* WORK TO DO:
Reproduce the complete listing without any deviation.

* RAW DATA:
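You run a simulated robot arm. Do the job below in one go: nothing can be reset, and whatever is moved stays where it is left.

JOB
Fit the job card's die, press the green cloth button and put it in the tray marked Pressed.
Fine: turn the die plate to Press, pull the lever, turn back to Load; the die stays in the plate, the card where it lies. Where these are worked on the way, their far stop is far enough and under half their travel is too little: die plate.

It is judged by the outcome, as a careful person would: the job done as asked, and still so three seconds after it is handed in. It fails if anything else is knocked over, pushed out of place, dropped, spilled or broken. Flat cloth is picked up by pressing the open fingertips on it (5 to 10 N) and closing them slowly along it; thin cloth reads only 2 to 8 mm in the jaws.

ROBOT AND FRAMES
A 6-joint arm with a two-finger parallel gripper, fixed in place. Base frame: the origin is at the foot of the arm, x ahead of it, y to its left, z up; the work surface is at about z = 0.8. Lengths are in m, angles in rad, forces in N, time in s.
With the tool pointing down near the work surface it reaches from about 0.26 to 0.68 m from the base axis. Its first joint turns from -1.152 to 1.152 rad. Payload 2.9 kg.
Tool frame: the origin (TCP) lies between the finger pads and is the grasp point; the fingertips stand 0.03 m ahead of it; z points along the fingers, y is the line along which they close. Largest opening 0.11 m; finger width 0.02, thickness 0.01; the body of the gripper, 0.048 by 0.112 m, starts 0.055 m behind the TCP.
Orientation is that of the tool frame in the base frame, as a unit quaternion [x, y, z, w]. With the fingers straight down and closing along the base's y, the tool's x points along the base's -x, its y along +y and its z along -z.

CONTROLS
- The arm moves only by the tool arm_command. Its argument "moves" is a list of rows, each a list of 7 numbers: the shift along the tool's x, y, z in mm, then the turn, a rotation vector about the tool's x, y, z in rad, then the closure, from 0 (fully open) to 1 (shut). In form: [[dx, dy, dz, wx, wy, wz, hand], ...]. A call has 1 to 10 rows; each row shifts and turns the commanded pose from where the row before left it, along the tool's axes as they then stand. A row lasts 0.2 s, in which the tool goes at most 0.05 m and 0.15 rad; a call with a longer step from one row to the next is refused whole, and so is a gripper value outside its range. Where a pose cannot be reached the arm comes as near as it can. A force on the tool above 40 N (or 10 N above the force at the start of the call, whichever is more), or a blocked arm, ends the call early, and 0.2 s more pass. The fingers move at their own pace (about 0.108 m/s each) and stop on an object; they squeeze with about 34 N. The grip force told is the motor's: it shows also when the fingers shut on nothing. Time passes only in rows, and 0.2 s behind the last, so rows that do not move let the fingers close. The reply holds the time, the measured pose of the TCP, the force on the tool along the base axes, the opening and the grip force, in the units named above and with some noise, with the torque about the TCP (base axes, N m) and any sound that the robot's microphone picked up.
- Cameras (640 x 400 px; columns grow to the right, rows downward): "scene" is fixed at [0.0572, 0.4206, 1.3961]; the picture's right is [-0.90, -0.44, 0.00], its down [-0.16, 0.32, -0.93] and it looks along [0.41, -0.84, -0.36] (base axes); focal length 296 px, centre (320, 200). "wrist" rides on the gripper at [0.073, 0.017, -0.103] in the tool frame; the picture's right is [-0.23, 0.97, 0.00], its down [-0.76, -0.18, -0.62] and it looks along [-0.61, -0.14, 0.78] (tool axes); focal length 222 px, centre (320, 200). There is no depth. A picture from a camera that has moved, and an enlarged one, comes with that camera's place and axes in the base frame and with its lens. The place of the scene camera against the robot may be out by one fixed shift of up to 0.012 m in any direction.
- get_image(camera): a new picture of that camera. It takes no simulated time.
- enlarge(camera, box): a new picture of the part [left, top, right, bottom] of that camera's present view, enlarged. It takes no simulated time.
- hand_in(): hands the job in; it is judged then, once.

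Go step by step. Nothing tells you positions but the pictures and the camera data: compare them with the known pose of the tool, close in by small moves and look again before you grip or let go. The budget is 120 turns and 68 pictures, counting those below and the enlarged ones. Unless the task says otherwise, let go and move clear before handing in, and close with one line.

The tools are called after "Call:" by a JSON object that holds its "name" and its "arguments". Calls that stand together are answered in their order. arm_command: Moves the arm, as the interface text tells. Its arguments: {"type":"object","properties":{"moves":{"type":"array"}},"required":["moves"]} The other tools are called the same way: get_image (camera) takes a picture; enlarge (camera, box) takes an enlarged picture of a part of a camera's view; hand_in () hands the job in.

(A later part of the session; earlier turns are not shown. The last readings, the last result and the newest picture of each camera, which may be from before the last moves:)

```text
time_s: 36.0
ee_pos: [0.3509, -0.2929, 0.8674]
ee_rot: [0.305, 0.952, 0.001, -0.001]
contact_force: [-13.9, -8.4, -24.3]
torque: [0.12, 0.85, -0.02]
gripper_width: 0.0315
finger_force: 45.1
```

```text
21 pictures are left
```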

* FINISHED TASK:
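You run a simulated robot arm. Do the job below in one go: nothing can be reset, and whatever is moved stays where it is left.

JOB
Fit the job card's die, press the green cloth button and put it in the tray marked Pressed.
Fine: turn the die plate to Press, pull the lever, turn back to Load; the die stays in the plate, the card where it lies. Where these are worked on the way, their far stop is far enough and under half their travel is too little: die plate.

It is judged by the outcome, as a careful person would: the job done as asked, and still so three seconds after it is handed in. It fails if anything else is knocked over, pushed out of place, dropped, spilled or broken. Flat cloth is picked up by pressing the open fingertips on it (5 to 10 N) and closing them slowly along it; thin cloth reads only 2 to 8 mm in the jaws.

ROBOT AND FRAMES
A 6-joint arm with a two-finger parallel gripper, fixed in place. Base frame: the origin is at the foot of the arm, x ahead of it, y to its left, z up; the work surface is at about z = 0.8. Lengths are in m, angles in rad, forces in N, time in s.
With the tool pointing down near the work surface it reaches from about 0.26 to 0.68 m from the base axis. Its first joint turns from -1.152 to 1.152 rad. Payload 2.9 kg.
Tool frame: the origin (TCP) lies between the finger pads and is the grasp point; the fingertips stand 0.03 m ahead of it; z points along the fingers, y is the line along which they close. Largest opening 0.11 m; finger width 0.02, thickness 0.01; the body of the gripper, 0.048 by 0.112 m, starts 0.055 m behind the TCP.
Orientation is that of the tool frame in the base frame, as a unit quaternion [x, y, z, w]. With the fingers straight down and closing along the base's y, the tool's x points along the base's -x, its y along +y and its z along -z.

CONTROLS
- The arm moves only by the tool arm_command. Its argument "moves" is a list of rows, each a list of 7 numbers: the shift along the tool's x, y, z in mm, then the turn, a rotation vector about the tool's x, y, z in rad, then the closure, from 0 (fully open) to 1 (shut). In form: [[dx, dy, dz, wx, wy, wz, hand], ...]. A call has 1 to 10 rows; each row shifts and turns the commanded pose from where the row before left it, along the tool's axes as they then stand. A row lasts 0.2 s, in which the tool goes at most 0.05 m and 0.15 rad; a call with a longer step from one row to the next is refused whole, and so is a gripper value outside its range. Where a pose cannot be reached the arm comes as near as it can. A force on the tool above 40 N (or 10 N above the force at the start of the call, whichever is more), or a blocked arm, ends the call early, and 0.2 s more pass. The fingers move at their own pace (about 0.108 m/s each) and stop on an object; they squeeze with about 34 N. The grip force told is the motor's: it shows also when the fingers shut on nothing. Time passes only in rows, and 0.2 s behind the last, so rows that do not move let the fingers close. The reply holds the time, the measured pose of the TCP, the force on the tool along the base axes, the opening and the grip force, in the units named above and with some noise, with the torque about the TCP (base axes, N m) and any sound that the robot's microphone picked up.
- Cameras (640 x 400 px; columns grow to the right, rows downward): "scene" is fixed at [0.0572, 0.4206, 1.3961]; the picture's right is [-0.90, -0.44, 0.00], its down [-0.16, 0.32, -0.93] and it looks along [0.41, -0.84, -0.36] (base axes); focal length 296 px, centre (320, 200). "wrist" rides on the gripper at [0.073, 0.017, -0.103] in the tool frame; the picture's right is [-0.23, 0.97, 0.00], its down [-0.76, -0.18, -0.62] and it looks along [-0.61, -0.14, 0.78] (tool axes); focal length 222 px, centre (320, 200). There is no depth. A picture from a camera that has moved, and an enlarged one, comes with that camera's place and axes in the base frame and with its lens. The place of the scene camera against the robot may be out by one fixed shift of up to 0.012 m in any direction.
- get_image(camera): a new picture of that camera. It takes no simulated time.
- enlarge(camera, box): a new picture of the part [left, top, right, bottom] of that camera's present view, enlarged. It takes no simulated time.
- hand_in(): hands the job in; it is judged then, once.

Go step by step. Nothing tells you positions but the pictures and the camera data: compare them with the known pose of the tool, close in by small moves and look again before you grip or let go. The budget is 120 turns and 68 pictures, counting those below and the enlarged ones. Unless the task says otherwise, let go and move clear before handing in, and close with one line.

The tools are called after "Call:" by a JSON object that holds its "name" and its "arguments". Calls that stand together are answered in their order. arm_command: Moves the arm, as the interface text tells. Its arguments: {"type":"object","properties":{"moves":{"type":"array"}},"required":["moves"]} The other tools are called the same way: get_image (camera) takes a picture; enlarge (camera, box) takes an enlarged picture of a part of a camera's view; hand_in () hands the job in.

(A later part of the session; earlier turns are not shown. The last readings, the last result and the newest picture of each camera, which may be from before the last moves:)

```text
time_s: 36.0
ee_pos: [0.3509, -0.2929, 0.8674]
ee_rot: [0.305, 0.952, 0.001, -0.001]
contact_force: [-13.9, -8.4, -24.3]
torque: [0.12, 0.85, -0.02]
gripper_width: 0.0315
finger_force: 45.1
```

```text
21 pictures are left
```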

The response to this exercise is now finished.